▸ **RECORDED INFORMATION**

· · · · · · ·

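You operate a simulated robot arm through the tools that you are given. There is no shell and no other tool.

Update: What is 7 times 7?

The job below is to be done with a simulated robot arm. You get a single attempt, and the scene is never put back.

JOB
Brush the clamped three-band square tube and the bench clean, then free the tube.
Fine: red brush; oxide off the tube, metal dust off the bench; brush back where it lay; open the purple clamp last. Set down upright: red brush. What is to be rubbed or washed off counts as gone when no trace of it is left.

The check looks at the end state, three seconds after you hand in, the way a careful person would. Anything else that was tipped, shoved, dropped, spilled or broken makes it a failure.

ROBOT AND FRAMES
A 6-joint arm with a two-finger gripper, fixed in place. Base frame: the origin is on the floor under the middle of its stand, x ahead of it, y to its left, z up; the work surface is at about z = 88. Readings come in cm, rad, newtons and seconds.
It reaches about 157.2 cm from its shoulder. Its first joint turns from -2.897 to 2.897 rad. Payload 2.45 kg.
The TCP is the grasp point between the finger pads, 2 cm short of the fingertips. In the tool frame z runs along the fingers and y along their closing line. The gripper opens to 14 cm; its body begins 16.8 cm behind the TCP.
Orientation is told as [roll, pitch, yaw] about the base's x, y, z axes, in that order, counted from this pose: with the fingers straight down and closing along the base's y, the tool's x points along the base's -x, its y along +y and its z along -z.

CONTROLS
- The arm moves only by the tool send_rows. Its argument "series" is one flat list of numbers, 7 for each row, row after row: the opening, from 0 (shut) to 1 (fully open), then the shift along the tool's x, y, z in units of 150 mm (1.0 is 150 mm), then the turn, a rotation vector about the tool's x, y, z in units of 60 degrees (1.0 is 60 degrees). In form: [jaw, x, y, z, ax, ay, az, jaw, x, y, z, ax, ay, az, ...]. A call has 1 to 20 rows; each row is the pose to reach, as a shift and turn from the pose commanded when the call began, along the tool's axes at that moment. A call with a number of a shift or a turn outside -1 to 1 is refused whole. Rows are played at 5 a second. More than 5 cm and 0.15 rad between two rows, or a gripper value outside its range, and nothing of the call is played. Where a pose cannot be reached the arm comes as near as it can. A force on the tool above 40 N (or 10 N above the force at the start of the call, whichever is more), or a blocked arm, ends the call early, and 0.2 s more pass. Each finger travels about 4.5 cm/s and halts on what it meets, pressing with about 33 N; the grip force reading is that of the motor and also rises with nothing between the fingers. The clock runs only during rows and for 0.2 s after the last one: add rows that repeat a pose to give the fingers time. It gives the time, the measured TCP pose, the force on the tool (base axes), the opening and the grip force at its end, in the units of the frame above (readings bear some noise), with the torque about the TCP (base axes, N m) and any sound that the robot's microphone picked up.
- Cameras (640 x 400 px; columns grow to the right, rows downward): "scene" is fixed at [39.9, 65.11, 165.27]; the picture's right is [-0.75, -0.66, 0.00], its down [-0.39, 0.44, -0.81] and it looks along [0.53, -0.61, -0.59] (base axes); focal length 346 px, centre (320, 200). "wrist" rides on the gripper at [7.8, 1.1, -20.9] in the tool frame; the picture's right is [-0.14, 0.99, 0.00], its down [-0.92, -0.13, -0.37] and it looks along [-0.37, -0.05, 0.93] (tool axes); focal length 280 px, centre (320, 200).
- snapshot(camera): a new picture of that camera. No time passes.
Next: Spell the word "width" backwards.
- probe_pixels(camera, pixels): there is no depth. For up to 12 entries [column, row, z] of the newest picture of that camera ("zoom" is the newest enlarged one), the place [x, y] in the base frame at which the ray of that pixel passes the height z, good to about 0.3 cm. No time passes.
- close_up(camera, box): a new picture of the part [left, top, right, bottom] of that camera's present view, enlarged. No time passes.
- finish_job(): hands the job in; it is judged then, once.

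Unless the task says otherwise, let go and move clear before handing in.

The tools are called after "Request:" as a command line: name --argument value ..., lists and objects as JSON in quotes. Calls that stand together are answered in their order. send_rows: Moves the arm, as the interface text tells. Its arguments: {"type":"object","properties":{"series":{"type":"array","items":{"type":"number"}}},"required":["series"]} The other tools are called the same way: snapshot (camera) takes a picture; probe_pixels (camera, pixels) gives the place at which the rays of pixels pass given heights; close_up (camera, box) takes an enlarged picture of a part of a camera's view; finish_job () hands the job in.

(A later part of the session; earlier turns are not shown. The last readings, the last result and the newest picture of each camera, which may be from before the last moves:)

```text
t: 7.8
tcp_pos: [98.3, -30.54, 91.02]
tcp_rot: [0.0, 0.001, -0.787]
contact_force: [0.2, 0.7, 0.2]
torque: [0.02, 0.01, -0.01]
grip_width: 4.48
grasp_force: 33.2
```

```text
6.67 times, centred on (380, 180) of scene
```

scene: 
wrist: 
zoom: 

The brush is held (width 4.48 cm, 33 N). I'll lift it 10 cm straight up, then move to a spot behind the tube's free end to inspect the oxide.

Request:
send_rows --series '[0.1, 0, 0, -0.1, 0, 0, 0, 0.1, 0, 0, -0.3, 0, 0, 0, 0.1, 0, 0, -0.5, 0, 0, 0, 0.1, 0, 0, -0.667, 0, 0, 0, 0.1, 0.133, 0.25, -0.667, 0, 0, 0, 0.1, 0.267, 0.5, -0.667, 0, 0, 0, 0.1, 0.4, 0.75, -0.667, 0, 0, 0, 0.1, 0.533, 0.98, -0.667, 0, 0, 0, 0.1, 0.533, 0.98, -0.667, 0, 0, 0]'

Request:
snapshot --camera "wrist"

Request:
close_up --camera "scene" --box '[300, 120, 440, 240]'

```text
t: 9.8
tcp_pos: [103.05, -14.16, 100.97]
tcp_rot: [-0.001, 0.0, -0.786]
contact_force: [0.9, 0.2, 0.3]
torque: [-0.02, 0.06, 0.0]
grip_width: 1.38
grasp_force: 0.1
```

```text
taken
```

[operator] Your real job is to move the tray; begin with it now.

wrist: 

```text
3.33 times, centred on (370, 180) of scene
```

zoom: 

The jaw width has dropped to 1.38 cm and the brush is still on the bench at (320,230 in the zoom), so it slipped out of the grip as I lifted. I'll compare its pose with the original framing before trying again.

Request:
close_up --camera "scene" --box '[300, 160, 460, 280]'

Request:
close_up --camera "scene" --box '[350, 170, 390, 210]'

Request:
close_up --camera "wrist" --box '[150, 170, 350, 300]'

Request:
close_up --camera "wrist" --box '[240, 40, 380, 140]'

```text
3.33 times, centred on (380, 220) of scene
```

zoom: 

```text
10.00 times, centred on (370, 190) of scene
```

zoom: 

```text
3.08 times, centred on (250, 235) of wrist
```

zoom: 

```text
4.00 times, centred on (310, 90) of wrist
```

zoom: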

· · · · · · ·

▸ **DESCRIPTION OF THE TASK**
Extract all of the data above and output it character for character.

▸ **RESULT OF THE TASK**
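You operate a simulated robot arm through the tools that you are given. There is no shell and no other tool.

Update: What is 7 times 7?

The job below is to be done with a simulated robot arm. You get a single attempt, and the scene is never put back.

JOB
Brush the clamped three-band square tube and the bench clean, then free the tube.
Fine: red brush; oxide off the tube, metal dust off the bench; brush back where it lay; open the purple clamp last. Set down upright: red brush. What is to be rubbed or washed off counts as gone when no trace of it is left.

The check looks at the end state, three seconds after you hand in, the way a careful person would. Anything else that was tipped, shoved, dropped, spilled or broken makes it a failure.

ROBOT AND FRAMES
A 6-joint arm with a two-finger gripper, fixed in place. Base frame: the origin is on the floor under the middle of its stand, x ahead of it, y to its left, z up; the work surface is at about z = 88. Readings come in cm, rad, newtons and seconds.
It reaches about 157.2 cm from its shoulder. Its first joint turns from -2.897 to 2.897 rad. Payload 2.45 kg.
The TCP is the grasp point between the finger pads, 2 cm short of the fingertips. In the tool frame z runs along the fingers and y along their closing line. The gripper opens to 14 cm; its body begins 16.8 cm behind the TCP.
Orientation is told as [roll, pitch, yaw] about the base's x, y, z axes, in that order, counted from this pose: with the fingers straight down and closing along the base's y, the tool's x points along the base's -x, its y along +y and its z along -z.

CONTROLS
- The arm moves only by the tool send_rows. Its argument "series" is one flat list of numbers, 7 for each row, row after row: the opening, from 0 (shut) to 1 (fully open), then the shift along the tool's x, y, z in units of 150 mm (1.0 is 150 mm), then the turn, a rotation vector about the tool's x, y, z in units of 60 degrees (1.0 is 60 degrees). In form: [jaw, x, y, z, ax, ay, az, jaw, x, y, z, ax, ay, az, ...]. A call has 1 to 20 rows; each row is the pose to reach, as a shift and turn from the pose commanded when the call began, along the tool's axes at that moment. A call with a number of a shift or a turn outside -1 to 1 is refused whole. Rows are played at 5 a second. More than 5 cm and 0.15 rad between two rows, or a gripper value outside its range, and nothing of the call is played. Where a pose cannot be reached the arm comes as near as it can. A force on the tool above 40 N (or 10 N above the force at the start of the call, whichever is more), or a blocked arm, ends the call early, and 0.2 s more pass. Each finger travels about 4.5 cm/s and halts on what it meets, pressing with about 33 N; the grip force reading is that of the motor and also rises with nothing between the fingers. The clock runs only during rows and for 0.2 s after the last one: add rows that repeat a pose to give the fingers time. It gives the time, the measured TCP pose, the force on the tool (base axes), the opening and the grip force at its end, in the units of the frame above (readings bear some noise), with the torque about the TCP (base axes, N m) and any sound that the robot's microphone picked up.
- Cameras (640 x 400 px; columns grow to the right, rows downward): "scene" is fixed at [39.9, 65.11, 165.27]; the picture's right is [-0.75, -0.66, 0.00], its down [-0.39, 0.44, -0.81] and it looks along [0.53, -0.61, -0.59] (base axes); focal length 346 px, centre (320, 200). "wrist" rides on the gripper at [7.8, 1.1, -20.9] in the tool frame; the picture's right is [-0.14, 0.99, 0.00], its down [-0.92, -0.13, -0.37] and it looks along [-0.37, -0.05, 0.93] (tool axes); focal length 280 px, centre (320, 200).
- snapshot(camera): a new picture of that camera. No time passes.
Next: Spell the word "width" backwards.
- probe_pixels(camera, pixels): there is no depth. For up to 12 entries [column, row, z] of the newest picture of that camera ("zoom" is the newest enlarged one), the place [x, y] in the base frame at which the ray of that pixel passes the height z, good to about 0.3 cm. No time passes.
- close_up(camera, box): a new picture of the part [left, top, right, bottom] of that camera's present view, enlarged. No time passes.
- finish_job(): hands the job in; it is judged then, once.

Unless the task says otherwise, let go and move clear before handing in.

The tools are called after "Request:" as a command line: name --argument value ..., lists and objects as JSON in quotes. Calls that stand together are answered in their order. send_rows: Moves the arm, as the interface text tells. Its arguments: {"type":"object","properties":{"series":{"type":"array","items":{"type":"number"}}},"required":["series"]} The other tools are called the same way: snapshot (camera) takes a picture; probe_pixels (camera, pixels) gives the place at which the rays of pixels pass given heights; close_up (camera, box) takes an enlarged picture of a part of a camera's view; finish_job () hands the job in.

(A later part of the session; earlier turns are not shown. The last readings, the last result and the newest picture of each camera, which may be from before the last moves:)

```text
t: 7.8
tcp_pos: [98.3, -30.54, 91.02]
tcp_rot: [0.0, 0.001, -0.787]
contact_force: [0.2, 0.7, 0.2]
torque: [0.02, 0.01, -0.01]
grip_width: 4.48
grasp_force: 33.2
```

```text
6.67 times, centred on (380, 180) of scene
```

scene: 
wrist: 
zoom: 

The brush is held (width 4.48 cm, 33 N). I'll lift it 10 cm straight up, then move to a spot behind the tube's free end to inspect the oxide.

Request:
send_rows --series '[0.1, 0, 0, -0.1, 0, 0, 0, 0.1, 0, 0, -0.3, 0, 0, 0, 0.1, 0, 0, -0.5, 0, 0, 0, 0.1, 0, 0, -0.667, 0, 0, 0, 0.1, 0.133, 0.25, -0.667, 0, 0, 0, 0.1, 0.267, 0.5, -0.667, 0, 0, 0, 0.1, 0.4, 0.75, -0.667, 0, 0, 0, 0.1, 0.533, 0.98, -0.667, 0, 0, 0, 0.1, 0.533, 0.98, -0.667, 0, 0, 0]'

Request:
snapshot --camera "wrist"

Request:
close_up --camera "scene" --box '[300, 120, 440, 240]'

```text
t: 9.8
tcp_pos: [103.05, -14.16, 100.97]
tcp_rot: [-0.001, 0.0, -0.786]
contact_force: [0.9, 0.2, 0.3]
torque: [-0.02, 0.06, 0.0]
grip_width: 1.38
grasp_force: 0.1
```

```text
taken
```

[operator] Your real job is to move the tray; begin with it now.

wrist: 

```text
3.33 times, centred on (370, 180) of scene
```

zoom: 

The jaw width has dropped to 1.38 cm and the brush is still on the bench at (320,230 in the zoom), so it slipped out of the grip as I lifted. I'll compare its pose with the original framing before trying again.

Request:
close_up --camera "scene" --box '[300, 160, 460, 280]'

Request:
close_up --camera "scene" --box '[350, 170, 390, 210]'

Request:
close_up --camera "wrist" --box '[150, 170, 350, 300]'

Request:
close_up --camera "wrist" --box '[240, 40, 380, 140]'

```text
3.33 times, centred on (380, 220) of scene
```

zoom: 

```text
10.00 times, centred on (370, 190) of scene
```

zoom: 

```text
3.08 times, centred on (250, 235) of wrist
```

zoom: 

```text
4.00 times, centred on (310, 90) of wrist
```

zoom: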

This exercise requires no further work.